Regulators expect ongoing compliance, not just “we have policies.” One of the simplest ways to stay audit-ready is to run a quarterly internal audit program. It doesn’t need to be complicated: sample key workflows, test them against policy, document findings, and fix gaps. The output becomes evidence of continuous improvement.
This guide provides a simple online casino internal audit program you can run every quarter, even with a small team.

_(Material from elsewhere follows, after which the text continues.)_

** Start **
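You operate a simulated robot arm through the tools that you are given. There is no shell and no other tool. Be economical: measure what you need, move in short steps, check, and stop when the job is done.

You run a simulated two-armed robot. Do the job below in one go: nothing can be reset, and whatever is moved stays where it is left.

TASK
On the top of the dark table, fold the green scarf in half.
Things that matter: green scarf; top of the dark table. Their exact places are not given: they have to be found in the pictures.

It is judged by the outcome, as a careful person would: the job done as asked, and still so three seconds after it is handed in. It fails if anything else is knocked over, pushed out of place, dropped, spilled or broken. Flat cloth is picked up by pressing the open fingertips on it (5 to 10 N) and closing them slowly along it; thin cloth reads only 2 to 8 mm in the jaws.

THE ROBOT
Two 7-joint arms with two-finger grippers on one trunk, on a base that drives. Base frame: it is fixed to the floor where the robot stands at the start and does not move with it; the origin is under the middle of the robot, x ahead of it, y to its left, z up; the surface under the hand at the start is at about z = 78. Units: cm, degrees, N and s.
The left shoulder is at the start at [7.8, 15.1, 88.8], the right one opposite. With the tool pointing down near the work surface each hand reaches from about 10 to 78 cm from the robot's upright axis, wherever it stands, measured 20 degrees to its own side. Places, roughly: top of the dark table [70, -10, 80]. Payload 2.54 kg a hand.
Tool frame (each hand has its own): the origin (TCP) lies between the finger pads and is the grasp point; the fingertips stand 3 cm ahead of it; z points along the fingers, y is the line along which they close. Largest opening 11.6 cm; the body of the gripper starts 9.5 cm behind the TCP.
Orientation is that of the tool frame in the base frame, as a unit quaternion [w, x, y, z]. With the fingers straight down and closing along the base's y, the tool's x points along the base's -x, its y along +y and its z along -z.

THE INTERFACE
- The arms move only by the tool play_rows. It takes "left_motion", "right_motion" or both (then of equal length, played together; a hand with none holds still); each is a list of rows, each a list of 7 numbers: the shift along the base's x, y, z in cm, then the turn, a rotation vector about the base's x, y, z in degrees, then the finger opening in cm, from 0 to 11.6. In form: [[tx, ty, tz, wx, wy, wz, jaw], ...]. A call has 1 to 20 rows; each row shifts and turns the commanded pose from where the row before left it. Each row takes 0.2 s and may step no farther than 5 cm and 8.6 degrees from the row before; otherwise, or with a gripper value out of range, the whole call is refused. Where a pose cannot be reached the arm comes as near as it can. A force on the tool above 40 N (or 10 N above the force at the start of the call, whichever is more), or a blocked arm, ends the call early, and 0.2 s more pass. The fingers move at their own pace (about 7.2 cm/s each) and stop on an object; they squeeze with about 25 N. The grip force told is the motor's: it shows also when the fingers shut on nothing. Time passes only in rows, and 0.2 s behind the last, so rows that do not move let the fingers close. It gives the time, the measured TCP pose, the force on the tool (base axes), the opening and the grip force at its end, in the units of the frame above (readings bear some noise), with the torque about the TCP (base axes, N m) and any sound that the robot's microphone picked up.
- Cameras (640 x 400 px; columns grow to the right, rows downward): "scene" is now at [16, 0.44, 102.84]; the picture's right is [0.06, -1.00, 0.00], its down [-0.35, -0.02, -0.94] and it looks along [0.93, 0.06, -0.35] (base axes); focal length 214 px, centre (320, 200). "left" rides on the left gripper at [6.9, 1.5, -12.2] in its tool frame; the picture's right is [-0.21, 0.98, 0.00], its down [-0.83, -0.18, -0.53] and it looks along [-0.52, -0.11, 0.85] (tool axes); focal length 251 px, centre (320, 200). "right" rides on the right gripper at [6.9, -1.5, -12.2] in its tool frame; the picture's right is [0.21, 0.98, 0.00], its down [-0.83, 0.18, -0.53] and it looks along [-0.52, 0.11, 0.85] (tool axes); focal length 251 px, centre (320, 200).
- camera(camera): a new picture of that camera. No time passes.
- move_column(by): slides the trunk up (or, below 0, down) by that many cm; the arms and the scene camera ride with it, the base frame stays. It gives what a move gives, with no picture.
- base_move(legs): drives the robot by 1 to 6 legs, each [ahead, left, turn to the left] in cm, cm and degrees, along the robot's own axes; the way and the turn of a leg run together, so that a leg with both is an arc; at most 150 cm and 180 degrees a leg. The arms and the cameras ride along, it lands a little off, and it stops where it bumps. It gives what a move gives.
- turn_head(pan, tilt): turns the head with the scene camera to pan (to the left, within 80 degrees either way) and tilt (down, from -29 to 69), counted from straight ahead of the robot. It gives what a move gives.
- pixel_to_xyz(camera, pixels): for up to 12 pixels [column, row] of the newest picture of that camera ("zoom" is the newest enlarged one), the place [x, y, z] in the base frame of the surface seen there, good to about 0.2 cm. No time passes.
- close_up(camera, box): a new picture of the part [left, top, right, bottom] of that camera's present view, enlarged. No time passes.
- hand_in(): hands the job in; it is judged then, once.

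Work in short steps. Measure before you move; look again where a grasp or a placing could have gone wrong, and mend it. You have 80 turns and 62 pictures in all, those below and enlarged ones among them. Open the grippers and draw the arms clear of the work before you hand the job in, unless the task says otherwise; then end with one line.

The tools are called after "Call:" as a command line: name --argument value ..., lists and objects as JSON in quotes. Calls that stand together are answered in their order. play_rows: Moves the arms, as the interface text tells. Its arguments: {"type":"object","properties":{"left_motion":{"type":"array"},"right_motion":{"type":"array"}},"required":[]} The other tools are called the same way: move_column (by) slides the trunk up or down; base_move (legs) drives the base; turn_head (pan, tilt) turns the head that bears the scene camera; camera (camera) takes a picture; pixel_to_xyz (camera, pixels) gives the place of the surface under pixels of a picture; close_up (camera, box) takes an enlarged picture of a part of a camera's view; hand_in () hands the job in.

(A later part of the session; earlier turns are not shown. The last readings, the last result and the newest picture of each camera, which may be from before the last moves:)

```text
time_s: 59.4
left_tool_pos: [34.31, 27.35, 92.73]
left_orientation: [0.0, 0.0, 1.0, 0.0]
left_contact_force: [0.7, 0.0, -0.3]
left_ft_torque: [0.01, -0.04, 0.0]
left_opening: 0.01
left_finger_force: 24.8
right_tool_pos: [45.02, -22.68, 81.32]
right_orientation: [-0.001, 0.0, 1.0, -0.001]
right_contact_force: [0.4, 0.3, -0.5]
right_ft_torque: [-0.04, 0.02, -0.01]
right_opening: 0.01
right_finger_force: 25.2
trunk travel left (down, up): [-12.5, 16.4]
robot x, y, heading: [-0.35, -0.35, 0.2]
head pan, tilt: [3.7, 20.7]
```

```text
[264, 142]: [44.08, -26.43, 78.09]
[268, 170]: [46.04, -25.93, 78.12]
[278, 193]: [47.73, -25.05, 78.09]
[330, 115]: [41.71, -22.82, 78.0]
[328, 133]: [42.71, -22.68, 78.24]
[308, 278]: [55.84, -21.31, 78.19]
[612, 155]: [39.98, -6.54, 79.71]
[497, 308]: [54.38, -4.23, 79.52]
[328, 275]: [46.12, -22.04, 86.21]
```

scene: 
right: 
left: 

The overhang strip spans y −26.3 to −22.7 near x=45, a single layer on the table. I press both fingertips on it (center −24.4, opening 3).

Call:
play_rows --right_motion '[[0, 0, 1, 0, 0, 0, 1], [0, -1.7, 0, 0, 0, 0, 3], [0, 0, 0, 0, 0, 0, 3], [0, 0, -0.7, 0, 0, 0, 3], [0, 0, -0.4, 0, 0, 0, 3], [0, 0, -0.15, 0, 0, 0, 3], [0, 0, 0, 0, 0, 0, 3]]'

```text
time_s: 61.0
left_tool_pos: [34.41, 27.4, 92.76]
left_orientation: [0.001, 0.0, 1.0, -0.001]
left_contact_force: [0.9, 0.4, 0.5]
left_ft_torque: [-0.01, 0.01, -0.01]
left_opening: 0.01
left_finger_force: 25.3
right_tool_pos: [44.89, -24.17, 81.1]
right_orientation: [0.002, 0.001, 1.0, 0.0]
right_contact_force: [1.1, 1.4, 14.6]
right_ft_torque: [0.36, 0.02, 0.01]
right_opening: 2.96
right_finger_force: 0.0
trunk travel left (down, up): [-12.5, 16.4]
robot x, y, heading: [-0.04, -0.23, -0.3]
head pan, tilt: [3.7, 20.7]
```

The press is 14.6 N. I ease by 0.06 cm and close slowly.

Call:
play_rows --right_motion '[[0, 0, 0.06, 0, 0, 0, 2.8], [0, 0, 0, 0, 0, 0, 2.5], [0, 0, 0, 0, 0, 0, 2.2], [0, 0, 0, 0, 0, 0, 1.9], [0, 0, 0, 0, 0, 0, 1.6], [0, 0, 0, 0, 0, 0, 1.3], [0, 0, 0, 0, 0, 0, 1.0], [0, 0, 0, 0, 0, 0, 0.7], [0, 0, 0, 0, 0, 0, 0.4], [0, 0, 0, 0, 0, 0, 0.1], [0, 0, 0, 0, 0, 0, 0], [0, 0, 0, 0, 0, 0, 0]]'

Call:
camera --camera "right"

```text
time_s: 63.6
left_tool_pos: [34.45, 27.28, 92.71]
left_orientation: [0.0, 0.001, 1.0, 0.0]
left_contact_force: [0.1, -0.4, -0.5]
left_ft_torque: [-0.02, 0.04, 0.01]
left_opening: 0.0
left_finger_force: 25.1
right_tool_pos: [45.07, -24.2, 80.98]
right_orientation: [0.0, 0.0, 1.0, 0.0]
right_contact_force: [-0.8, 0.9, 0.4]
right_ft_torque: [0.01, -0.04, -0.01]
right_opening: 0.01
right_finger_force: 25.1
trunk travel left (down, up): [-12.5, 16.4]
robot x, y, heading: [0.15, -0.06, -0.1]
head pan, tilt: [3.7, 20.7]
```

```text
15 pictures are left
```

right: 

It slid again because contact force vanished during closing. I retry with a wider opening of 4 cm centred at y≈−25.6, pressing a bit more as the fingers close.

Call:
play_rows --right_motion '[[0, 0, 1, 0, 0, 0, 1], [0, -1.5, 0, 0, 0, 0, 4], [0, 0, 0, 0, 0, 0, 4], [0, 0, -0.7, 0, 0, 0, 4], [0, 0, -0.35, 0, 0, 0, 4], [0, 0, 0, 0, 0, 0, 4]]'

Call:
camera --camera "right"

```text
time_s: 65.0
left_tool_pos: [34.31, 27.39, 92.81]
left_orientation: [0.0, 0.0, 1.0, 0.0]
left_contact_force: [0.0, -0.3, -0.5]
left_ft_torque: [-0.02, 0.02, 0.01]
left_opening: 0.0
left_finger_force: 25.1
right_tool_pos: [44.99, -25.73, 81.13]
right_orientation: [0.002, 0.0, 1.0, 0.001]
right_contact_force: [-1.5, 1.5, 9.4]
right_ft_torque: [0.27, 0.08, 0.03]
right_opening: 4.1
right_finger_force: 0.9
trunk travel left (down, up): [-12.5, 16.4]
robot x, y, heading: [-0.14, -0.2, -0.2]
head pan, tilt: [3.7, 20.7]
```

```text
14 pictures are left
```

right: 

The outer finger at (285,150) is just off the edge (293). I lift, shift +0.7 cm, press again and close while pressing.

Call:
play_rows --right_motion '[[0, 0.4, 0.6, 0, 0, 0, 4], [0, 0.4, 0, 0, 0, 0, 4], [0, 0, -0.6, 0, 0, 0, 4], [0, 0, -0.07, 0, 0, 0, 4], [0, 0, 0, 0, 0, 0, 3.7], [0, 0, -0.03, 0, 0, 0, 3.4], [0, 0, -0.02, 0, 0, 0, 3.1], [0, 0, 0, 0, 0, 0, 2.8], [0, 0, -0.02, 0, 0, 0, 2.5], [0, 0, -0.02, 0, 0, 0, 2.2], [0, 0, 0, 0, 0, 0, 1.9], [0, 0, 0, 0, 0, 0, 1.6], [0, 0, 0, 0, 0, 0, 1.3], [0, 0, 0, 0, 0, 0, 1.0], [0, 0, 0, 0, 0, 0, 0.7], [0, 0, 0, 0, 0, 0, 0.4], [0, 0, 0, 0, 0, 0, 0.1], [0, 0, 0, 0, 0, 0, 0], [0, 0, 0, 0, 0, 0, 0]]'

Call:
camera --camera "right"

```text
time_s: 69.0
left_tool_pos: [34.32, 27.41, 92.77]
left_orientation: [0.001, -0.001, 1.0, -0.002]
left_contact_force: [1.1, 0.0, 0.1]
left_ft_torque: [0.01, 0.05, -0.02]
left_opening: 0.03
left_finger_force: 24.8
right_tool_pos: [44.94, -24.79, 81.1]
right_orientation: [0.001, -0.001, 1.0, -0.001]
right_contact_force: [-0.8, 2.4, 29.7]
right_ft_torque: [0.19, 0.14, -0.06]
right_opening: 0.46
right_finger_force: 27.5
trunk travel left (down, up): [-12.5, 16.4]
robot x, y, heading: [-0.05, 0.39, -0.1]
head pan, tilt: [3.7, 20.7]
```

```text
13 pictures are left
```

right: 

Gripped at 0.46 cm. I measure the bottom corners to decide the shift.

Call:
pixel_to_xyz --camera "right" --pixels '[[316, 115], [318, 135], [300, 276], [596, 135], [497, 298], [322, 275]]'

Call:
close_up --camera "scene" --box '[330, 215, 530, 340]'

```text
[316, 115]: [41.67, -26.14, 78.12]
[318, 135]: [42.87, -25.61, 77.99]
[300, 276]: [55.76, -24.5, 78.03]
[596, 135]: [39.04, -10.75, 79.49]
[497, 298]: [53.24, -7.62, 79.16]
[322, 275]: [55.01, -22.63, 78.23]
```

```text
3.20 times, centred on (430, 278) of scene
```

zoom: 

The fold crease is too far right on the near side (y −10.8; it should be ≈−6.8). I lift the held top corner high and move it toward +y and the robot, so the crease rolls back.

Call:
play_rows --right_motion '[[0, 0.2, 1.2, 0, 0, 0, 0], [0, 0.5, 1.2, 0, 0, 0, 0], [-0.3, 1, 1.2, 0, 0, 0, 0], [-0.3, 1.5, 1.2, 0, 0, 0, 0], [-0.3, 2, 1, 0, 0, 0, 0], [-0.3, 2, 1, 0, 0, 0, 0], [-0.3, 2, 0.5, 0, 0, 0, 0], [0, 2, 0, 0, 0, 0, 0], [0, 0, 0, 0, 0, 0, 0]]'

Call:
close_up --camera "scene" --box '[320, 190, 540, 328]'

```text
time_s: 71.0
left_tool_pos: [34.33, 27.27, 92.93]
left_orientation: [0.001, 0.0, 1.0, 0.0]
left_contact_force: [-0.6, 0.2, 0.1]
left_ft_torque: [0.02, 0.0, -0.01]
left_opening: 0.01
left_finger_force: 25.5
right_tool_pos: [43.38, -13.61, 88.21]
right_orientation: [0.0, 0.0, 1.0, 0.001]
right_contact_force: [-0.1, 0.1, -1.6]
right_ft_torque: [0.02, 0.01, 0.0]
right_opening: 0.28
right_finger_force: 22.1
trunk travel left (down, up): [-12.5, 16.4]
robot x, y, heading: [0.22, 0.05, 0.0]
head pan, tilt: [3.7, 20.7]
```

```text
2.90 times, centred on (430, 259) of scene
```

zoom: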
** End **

Audit scope: focus on the highest-risk controls
- AML/KYC: onboarding verification, EDD decisions, screening hits, alert handling
- Responsible gambling: self-exclusions, limits, interventions, marketing suppression
- Payments: withdrawals, manual credits, reconciliation, chargeback response
- Marketing/affiliates: monitoring logs, enforcement actions, offer accuracy
- Security: admin access, logging, incident tickets, patching evidence
Sampling method (practical and defensible)
Pick a sample size you can complete in 1–2 weeks:
- 10 KYC files (include rejects and manual reviews)
- 10 withdrawals (include high-value and held withdrawals)
- 5 RG interventions (including self-exclusion)
- 10 transaction monitoring alerts
- 5 affiliate checks (different affiliates and markets)
Use risk-based selection: include edge cases, not only routine cases.
What to test in each file
KYC/EDD file checks
- Was verification triggered at the right time?
- Was screening performed and logged?
- Was evidence retained and decisions documented?
Withdrawal checks
- Was KYC status appropriate for payout?
- Were approvals logged for exceptions?
- Do wallet/PSP records reconcile?
RG checks
- Did self-exclusion apply immediately?
- Was marketing suppressed?
- Are intervention notes complete?
Findings and remediation
Classify findings:
- Critical: breach risk (e.g., withdrawal allowed without required KYC)
- Major: repeated gaps or missing evidence
- Minor: formatting issues, inconsistent notes
Create a remediation plan with owners and deadlines. Track closure and keep evidence of fixes.
Deliverables (your quarterly audit pack)
- Audit plan and scope
- Sampling list (IDs anonymized if needed)
- Checklists used
- Findings log
- Remediation actions and closure evidence
Bottom line: Internal audits are a low-cost way to prevent high-cost enforcement. Sample key controls quarterly, document findings, fix gaps, and you’ll be far more resilient during regulator or PSP scrutiny.